Fourth-quarter results were unaffected by the ongoing controversy over the publication of a Vytorin clinical trial. Preliminary test results were released in mid-January -- a more detailed account is expected in March -- amid a chorus of medical critics' and legislators' questions about the test. The last patient visit for the test took place in April 2006. Schering-Plough says the results were first made available to a "small group of scientists" on Dec. 31.
Prescriptions for Vytorin and Zetia have been hurt since the results were revealed. Many analysts have reduced their cholesterol franchise revenue expectations, even though they say they believe legislators, doctors and patients have overreacted to the Vytorin news. After the test was made public, Schering-Plough's stock was pounded, provoking some analysts to recommend buying the shares on what they believe is a temporary weakness.
The two companies "acted with integrity and good faith with respect to that trial," Fred Hassan, the chairman and CEO of Schering-Plough, said Tuesday. "We stand behind Vytorin and Zetia [and] behind the validity of the science."
The clinical trial, called ENHANCE, sought to determine if Vytorin was better at reducing the thickening of certain arteries vs. Zetia alone. The test examined 720 patients with a rare condition that produces high levels of so-called bad cholesterol, which cardiologists say is a warning signal for heart disease.
The test found no statistically significant difference between the two drugs in terms of artery thickening, an indicator of heart-disease risk. Vytorin was significantly better in reducing bad cholesterol.
"Medical experts and health advisory groups have long recognized" that bad cholesterol, also known as LDL cholesterol, is a "significant cardiovascular risk factor," the company said Tuesday.
"While it is too early to tell the impact of the ENHANCE trial results on [our] cholesterol business, lowering LDL cholesterol, along with healthy diet and lifestyle changes," is crucial for patients with a heart-disease risk, the company said.

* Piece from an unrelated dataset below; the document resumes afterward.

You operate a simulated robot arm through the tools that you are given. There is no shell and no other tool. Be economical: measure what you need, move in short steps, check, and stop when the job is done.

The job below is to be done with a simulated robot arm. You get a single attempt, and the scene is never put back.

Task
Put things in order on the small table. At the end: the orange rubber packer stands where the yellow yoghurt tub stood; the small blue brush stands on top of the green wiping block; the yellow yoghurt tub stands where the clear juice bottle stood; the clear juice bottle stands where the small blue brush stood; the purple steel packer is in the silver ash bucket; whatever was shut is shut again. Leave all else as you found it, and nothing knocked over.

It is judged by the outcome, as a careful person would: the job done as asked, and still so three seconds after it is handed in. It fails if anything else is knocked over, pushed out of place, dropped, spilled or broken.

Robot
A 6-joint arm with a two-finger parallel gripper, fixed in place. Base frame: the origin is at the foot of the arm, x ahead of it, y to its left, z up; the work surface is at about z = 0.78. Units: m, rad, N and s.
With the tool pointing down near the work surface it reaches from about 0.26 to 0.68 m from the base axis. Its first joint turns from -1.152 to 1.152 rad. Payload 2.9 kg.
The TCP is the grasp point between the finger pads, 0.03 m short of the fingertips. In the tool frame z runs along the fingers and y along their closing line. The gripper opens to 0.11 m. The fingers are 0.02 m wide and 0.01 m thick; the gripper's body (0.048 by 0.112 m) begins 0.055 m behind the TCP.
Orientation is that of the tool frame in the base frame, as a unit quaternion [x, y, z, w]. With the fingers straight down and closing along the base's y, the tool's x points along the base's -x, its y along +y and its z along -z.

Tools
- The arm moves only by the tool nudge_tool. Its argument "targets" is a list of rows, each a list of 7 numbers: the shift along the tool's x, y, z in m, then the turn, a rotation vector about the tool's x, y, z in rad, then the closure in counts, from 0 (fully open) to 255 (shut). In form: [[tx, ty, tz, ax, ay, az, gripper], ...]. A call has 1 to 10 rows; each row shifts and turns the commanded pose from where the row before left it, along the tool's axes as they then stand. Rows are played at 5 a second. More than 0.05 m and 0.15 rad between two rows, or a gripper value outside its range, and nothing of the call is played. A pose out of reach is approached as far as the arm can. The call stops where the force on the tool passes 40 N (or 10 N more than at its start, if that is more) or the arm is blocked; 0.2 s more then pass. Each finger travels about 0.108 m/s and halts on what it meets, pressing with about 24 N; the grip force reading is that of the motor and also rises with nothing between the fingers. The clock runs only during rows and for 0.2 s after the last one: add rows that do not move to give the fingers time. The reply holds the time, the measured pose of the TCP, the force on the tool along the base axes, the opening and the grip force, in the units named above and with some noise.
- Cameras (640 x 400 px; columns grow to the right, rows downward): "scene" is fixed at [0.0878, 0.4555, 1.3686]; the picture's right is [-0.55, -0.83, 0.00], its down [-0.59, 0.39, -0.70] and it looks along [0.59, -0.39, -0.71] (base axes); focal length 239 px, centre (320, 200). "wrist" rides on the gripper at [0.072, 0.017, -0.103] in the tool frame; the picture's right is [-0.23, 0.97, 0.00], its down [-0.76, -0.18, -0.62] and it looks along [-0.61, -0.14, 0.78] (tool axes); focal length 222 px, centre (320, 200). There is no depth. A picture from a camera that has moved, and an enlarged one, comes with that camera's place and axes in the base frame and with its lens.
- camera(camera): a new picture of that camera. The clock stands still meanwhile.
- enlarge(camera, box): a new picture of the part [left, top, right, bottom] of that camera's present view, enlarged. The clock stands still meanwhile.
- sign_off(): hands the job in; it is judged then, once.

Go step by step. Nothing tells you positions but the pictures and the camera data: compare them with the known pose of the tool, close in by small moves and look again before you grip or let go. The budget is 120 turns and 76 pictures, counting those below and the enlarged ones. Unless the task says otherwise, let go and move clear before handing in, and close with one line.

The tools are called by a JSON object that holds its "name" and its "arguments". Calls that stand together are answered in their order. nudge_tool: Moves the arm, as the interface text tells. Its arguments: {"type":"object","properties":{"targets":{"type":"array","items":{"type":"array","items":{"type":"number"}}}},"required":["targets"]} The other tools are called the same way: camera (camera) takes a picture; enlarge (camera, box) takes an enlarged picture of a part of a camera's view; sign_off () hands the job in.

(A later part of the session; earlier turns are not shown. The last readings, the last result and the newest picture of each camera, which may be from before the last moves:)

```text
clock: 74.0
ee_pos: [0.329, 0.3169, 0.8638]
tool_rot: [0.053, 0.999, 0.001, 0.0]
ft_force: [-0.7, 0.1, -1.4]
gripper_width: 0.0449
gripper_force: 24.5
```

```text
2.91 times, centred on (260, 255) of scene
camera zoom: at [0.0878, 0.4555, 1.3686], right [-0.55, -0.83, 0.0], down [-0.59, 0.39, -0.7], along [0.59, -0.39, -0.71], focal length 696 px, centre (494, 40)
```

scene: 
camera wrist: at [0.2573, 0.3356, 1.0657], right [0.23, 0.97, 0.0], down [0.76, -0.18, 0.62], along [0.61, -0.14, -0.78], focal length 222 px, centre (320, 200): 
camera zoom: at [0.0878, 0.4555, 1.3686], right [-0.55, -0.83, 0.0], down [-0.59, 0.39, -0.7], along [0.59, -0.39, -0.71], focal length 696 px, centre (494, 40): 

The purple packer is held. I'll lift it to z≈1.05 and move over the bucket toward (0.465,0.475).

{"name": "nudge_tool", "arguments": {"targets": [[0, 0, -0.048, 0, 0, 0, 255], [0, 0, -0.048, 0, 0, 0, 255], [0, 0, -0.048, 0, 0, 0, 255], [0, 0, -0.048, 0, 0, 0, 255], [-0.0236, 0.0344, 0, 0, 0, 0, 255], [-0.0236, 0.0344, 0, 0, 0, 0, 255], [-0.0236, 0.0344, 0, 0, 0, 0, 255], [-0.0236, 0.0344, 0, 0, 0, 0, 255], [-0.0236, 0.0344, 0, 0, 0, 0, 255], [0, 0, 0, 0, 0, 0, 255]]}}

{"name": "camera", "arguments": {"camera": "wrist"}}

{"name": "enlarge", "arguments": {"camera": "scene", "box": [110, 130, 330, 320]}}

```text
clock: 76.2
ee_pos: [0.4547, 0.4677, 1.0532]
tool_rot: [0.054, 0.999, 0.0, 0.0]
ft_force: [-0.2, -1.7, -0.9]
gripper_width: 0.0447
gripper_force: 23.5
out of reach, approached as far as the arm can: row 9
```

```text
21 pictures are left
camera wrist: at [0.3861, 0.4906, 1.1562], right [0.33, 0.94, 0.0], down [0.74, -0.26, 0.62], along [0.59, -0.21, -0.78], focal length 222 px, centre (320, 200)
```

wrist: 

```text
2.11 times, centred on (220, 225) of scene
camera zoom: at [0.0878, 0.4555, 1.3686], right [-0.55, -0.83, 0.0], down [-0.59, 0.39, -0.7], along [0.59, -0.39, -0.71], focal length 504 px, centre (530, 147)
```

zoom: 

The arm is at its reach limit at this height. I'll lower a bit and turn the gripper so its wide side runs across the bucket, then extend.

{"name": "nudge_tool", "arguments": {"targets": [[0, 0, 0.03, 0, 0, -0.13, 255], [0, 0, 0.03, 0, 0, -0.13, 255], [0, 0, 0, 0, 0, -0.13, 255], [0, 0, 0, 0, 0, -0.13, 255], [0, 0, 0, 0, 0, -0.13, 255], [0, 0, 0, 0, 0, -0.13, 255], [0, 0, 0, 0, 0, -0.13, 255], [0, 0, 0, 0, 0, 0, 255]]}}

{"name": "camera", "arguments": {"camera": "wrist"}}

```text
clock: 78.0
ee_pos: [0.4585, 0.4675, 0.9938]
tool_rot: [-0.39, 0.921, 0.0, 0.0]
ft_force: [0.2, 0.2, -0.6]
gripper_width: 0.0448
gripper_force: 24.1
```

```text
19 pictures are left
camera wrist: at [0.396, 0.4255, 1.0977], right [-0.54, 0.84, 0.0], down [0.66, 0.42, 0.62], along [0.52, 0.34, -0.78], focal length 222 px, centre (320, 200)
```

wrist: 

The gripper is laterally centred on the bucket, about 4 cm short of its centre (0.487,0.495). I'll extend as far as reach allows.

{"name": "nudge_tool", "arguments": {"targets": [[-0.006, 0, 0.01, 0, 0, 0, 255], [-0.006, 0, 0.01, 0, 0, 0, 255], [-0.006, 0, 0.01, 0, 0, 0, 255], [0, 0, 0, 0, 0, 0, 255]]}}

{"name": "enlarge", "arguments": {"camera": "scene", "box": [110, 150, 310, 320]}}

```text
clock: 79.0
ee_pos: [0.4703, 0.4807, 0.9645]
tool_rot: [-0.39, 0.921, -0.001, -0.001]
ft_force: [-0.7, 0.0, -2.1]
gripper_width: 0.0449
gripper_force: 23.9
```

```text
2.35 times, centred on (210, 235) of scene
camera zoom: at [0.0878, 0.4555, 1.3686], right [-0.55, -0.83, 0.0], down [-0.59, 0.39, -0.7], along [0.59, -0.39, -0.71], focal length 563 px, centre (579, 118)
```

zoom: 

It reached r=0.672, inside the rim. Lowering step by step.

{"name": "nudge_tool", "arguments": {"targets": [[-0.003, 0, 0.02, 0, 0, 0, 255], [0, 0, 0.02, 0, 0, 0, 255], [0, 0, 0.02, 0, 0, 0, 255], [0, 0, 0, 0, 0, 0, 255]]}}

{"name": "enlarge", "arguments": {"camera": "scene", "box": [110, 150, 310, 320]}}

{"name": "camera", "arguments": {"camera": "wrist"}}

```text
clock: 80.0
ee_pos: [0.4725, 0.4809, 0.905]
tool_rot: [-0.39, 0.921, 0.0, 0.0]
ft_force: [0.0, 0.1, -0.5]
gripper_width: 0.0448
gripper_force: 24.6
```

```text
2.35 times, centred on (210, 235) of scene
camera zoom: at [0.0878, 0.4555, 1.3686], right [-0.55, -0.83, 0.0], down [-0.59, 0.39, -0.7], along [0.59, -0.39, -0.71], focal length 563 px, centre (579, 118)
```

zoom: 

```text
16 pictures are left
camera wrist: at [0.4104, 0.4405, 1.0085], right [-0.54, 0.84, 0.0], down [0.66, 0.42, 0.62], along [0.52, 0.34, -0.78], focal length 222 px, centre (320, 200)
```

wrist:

Cholesterol-fighting has been big for Schering-Plough and Merck. The $722 million representing Schering-Plough's fourth-quarter sales share was 33% more than the fourth quarter of 2006. Its full-year share, worth $2.56 billion, rose 34% over the previous year.
The cholesterol franchise accounts for 17% of what Schering-Plough calls adjusted net sales, or GAAP revenue plus joint venture revenue. Analysts say Zetia and Vytorin account for 60% or more of Schering-Plough's earnings per share.